** Begin Material **

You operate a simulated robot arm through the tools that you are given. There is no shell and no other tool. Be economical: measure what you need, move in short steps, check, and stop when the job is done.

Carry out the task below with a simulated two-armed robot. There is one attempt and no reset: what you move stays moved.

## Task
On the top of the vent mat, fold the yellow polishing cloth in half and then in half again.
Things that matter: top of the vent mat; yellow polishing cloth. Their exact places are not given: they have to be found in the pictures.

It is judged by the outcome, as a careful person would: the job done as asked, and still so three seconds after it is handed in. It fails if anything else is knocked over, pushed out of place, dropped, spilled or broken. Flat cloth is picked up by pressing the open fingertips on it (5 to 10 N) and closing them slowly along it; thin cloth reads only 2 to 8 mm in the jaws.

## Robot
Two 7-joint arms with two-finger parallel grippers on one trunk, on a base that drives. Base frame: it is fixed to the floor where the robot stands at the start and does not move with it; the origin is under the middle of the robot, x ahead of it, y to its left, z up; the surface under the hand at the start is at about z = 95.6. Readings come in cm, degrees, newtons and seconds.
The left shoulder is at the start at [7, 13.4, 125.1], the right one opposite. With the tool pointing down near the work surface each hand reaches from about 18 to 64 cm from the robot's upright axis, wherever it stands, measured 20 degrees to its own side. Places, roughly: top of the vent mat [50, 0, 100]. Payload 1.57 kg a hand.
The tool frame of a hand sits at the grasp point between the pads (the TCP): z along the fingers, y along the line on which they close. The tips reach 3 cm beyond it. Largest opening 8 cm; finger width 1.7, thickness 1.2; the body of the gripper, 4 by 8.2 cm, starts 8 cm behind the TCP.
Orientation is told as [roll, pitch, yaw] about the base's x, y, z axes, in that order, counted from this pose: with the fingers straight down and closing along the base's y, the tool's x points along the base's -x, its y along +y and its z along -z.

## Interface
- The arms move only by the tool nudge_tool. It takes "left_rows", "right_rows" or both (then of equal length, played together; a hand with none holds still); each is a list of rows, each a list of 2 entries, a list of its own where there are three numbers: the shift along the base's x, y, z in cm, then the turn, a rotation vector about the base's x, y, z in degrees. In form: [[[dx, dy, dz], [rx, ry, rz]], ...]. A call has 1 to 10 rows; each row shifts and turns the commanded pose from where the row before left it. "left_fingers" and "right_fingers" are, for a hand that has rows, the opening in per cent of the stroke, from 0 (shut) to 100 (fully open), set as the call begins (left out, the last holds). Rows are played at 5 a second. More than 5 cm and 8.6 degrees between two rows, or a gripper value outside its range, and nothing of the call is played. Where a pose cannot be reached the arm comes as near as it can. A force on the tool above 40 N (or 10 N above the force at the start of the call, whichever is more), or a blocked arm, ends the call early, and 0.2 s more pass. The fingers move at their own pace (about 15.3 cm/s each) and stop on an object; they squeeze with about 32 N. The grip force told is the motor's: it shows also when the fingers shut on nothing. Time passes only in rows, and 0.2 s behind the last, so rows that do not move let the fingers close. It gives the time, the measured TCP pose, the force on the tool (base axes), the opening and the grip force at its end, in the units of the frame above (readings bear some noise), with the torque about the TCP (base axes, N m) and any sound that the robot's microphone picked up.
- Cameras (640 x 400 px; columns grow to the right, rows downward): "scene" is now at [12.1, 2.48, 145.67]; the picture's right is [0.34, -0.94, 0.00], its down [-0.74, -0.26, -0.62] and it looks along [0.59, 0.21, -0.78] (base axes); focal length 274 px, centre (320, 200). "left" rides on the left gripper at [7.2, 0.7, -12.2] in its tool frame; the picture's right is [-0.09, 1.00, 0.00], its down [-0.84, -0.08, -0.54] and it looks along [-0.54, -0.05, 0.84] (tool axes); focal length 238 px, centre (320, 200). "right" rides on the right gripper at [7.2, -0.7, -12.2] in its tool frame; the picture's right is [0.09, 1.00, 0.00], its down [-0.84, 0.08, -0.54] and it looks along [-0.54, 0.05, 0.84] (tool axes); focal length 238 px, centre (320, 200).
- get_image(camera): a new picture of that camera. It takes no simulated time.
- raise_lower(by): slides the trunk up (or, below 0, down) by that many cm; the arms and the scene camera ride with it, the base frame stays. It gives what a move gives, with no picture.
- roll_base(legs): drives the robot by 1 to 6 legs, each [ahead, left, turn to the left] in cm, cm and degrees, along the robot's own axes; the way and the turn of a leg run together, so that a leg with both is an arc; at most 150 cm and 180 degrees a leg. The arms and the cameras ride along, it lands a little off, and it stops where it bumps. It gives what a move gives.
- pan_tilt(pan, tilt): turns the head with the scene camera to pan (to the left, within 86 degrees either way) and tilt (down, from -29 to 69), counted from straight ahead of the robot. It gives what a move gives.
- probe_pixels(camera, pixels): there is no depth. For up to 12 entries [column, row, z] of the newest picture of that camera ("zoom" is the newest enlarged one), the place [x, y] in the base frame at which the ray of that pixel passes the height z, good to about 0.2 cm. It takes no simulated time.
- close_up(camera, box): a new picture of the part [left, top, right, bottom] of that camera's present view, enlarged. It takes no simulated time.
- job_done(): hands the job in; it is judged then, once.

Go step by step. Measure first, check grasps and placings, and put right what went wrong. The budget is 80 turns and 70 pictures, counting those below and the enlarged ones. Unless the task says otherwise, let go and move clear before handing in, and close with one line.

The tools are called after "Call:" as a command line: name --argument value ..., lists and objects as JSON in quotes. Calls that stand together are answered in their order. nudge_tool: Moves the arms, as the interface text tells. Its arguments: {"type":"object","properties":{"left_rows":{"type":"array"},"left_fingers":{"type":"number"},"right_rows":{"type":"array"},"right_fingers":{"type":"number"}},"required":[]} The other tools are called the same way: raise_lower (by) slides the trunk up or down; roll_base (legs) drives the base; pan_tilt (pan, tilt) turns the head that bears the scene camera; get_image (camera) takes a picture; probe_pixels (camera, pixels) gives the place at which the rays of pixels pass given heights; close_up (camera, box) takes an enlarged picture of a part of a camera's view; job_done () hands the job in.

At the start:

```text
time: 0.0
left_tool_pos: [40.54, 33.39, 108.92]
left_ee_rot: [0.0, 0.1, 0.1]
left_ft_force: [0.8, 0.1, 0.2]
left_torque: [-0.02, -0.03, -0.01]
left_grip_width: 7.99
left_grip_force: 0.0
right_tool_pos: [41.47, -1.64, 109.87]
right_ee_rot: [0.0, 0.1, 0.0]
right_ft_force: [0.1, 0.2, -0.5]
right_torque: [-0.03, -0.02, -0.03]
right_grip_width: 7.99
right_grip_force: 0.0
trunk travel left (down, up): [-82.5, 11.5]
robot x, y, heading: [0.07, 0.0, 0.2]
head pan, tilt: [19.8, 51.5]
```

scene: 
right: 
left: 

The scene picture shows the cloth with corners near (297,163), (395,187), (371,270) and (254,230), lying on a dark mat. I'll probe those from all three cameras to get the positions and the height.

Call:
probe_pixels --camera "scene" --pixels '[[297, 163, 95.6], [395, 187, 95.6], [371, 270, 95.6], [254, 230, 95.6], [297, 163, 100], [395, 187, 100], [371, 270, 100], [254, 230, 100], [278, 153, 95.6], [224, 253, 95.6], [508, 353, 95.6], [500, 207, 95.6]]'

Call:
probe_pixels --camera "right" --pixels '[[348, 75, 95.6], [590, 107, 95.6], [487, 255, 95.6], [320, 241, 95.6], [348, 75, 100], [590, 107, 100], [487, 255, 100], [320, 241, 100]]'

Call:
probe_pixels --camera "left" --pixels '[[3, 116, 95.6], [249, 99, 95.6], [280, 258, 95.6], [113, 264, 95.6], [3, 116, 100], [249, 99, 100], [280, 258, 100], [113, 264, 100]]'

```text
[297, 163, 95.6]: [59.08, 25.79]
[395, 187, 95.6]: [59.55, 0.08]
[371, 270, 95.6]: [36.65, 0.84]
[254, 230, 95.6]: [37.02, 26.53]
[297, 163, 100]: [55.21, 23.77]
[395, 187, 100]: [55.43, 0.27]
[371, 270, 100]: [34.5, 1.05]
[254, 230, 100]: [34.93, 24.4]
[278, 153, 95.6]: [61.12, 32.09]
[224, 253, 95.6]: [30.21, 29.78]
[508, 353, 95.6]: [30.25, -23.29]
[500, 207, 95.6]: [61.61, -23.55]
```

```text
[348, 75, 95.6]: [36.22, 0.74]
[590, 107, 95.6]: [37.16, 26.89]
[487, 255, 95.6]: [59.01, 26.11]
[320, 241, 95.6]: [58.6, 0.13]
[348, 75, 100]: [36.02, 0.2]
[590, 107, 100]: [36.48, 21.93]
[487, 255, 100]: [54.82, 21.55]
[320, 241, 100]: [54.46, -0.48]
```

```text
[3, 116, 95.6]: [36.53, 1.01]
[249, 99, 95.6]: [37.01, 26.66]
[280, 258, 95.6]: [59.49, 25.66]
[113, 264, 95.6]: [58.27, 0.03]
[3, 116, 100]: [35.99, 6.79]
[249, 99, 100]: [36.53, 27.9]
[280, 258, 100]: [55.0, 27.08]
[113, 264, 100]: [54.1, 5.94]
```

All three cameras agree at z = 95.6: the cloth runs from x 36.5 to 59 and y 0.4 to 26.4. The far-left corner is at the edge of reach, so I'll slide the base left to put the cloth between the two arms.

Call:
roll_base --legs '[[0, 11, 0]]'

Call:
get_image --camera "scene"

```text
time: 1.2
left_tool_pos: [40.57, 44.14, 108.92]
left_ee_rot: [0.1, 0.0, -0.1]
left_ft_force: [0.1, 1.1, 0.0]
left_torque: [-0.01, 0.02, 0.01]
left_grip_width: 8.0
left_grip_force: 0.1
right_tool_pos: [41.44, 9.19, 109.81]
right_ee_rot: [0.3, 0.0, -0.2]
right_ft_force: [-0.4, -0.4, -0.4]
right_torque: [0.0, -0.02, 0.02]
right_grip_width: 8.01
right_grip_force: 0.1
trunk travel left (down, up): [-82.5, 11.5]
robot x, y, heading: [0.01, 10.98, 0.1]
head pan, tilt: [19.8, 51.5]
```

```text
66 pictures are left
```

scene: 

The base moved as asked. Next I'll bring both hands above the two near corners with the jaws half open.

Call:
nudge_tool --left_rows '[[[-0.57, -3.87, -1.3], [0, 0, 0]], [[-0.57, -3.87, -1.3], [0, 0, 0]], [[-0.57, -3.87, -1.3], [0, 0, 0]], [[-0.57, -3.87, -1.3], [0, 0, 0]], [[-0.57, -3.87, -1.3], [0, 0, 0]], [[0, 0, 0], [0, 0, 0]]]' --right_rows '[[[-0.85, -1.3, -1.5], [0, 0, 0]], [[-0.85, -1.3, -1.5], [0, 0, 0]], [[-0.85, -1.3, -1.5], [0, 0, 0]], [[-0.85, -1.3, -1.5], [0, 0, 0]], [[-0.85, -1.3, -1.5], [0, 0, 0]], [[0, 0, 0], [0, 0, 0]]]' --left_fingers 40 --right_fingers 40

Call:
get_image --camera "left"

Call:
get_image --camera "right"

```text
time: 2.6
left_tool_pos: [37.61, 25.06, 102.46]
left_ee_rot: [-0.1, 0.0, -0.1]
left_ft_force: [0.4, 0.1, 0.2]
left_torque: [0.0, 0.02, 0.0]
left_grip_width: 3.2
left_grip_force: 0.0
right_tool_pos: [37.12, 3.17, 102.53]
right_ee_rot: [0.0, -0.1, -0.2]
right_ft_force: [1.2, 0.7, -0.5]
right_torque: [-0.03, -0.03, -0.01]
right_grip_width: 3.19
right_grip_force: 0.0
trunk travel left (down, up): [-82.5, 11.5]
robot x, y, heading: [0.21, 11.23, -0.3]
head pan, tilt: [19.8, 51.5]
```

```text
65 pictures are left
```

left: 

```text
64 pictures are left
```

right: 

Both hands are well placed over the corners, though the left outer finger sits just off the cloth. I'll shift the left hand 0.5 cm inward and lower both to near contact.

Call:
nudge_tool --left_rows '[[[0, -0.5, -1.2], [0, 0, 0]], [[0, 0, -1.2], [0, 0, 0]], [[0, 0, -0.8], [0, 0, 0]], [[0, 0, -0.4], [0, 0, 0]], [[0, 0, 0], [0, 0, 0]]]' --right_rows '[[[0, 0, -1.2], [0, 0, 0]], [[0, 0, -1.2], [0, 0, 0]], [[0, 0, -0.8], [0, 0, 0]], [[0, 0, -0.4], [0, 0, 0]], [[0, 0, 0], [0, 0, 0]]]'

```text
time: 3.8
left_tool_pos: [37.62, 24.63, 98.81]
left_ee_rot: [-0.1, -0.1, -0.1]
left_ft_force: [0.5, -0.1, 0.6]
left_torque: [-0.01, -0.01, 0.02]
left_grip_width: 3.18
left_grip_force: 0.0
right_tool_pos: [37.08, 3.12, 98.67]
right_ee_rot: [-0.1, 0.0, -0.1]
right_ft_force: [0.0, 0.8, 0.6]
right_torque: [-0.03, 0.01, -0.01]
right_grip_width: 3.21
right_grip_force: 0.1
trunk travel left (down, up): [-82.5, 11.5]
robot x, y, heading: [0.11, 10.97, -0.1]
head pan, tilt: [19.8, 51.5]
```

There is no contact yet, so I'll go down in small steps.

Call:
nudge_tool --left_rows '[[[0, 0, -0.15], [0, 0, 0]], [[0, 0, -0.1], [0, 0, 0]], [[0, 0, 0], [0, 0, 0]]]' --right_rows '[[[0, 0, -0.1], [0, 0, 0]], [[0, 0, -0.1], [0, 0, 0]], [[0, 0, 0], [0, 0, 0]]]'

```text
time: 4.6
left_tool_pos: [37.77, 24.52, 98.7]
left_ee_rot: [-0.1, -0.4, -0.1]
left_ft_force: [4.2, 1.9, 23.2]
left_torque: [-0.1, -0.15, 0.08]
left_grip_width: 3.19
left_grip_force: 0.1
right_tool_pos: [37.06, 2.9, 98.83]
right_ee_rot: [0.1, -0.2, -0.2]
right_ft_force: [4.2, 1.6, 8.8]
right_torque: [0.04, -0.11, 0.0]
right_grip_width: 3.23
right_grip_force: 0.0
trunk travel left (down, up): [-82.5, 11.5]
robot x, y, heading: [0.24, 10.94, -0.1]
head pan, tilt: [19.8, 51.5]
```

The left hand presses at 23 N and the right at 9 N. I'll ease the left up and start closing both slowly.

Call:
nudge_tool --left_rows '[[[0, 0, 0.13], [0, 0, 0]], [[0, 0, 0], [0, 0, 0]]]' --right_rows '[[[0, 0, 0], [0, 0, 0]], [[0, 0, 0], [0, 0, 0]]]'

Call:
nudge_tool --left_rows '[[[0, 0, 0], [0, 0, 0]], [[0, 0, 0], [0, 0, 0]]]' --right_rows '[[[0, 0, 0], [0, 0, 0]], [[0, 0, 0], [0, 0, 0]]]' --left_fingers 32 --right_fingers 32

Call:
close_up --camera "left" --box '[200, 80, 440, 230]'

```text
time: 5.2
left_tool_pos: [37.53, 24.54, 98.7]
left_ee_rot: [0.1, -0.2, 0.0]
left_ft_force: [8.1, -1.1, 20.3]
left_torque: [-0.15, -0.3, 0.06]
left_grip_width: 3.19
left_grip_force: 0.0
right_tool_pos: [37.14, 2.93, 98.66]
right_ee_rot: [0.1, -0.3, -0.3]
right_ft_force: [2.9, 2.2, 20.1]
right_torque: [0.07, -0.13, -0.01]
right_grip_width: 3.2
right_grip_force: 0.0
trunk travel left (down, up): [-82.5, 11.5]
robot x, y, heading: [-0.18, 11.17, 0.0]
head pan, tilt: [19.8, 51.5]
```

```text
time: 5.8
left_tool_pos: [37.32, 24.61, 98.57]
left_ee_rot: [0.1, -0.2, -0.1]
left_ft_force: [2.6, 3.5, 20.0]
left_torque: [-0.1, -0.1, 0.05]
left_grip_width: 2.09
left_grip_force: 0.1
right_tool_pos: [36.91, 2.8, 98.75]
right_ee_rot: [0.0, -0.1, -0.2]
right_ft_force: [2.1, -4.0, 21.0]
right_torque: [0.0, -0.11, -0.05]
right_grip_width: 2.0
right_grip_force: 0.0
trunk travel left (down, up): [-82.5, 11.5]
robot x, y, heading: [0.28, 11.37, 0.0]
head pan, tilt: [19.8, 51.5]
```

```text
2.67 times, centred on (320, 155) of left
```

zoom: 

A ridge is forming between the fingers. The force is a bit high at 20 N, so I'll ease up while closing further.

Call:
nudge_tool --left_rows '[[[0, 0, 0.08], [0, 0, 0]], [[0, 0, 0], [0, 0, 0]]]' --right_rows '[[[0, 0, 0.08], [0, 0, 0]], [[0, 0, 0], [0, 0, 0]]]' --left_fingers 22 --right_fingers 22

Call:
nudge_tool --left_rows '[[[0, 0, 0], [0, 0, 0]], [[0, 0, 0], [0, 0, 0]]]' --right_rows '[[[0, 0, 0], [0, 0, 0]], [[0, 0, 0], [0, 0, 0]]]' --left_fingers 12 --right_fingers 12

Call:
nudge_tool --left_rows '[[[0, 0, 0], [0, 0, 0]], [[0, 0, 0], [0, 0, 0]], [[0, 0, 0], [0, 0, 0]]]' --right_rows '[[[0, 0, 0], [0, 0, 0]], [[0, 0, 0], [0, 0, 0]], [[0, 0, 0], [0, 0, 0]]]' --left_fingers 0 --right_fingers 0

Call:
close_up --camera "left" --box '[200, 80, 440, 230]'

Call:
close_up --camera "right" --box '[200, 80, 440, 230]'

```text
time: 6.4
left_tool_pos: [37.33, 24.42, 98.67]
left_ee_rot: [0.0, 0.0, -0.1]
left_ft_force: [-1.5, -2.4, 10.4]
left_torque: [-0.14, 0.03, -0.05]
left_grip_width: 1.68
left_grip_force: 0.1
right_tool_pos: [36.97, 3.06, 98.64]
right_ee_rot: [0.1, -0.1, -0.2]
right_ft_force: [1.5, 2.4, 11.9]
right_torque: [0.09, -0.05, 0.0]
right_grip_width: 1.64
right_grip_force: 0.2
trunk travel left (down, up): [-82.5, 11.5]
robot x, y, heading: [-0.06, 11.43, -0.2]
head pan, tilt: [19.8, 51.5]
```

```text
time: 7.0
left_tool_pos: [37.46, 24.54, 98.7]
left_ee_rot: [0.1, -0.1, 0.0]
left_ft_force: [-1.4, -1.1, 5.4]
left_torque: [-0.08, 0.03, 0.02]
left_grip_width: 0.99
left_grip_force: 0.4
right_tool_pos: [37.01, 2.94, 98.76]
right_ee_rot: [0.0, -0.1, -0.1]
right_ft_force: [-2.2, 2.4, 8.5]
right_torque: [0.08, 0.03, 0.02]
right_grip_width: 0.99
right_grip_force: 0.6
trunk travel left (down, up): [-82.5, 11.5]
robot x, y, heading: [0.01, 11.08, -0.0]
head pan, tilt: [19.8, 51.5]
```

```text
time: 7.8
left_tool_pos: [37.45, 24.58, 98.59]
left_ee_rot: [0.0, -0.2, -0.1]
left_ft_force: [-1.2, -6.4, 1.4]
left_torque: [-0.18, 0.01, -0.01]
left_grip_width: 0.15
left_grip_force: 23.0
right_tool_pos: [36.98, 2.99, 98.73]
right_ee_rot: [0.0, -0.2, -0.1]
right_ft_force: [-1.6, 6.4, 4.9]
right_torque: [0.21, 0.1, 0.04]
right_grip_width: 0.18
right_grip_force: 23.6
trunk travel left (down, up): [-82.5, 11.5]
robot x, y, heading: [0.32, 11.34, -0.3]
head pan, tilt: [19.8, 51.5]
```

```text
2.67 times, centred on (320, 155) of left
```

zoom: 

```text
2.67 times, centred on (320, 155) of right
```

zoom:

** End Material **
** Begin Source passage **

Synopsis: Dirac Oscillator with Microwaves

The relativistic harmonic oscillator has appeared in many areas of theory, and now its energy spectrum has been generated with microwaves.
Synopsis figure
F. Mortessagne/Univ. Nice Sophia Antipolis and CNRS

Theories involving the Dirac oscillator, the relativistic version of the harmonic oscillator, show up in fields from nuclear physics to quantum optics, and now a team reporting in Physical Review Letters has used microwaves to produce the first experimental realization of it. In previous theoretical work, three of the authors showed that they could reproduce the properties of a Dirac oscillator using a seemingly unrelated system—a single particle bouncing through a one-dimensional array of pairs of potential wells. The distances between the wells were not periodic but increased monotonically along the array.

In recent experimental work, the team replaced the wells with millimeter-scale dielectric cylinders sandwiched between a pair of metallic plates. With this setup, they demonstrated the energy-level structure for various quantum systems. Now, John Franco-Villafañe, from the National Autonomous University of Mexico Cuernavaca, and colleagues have tackled the Dirac oscillator.

** End Source passage **

* [Work to complete]:
1. Extract from the source passage the words running from "Synopsis: Dirac Oscillator" to "generated with microwaves.".
2. Could you carry on with the source passage from where it ends?

* [Outputs for the tasks]:
1.
Synopsis: Dirac Oscillator with Microwaves

The relativistic harmonic oscillator has appeared in many areas of theory, and now its energy spectrum has been generated with microwaves.

2.
In the presence of microwaves, the cylinders act as resonators, but they leak enough radiation to their nearest neighbors to interact and generate a spectrum of many resonant frequencies for the system. The spectral peaks matched the energy levels expected for a Dirac oscillator, at least for the lower energy levels, and the match was more accurate as more resonators were added.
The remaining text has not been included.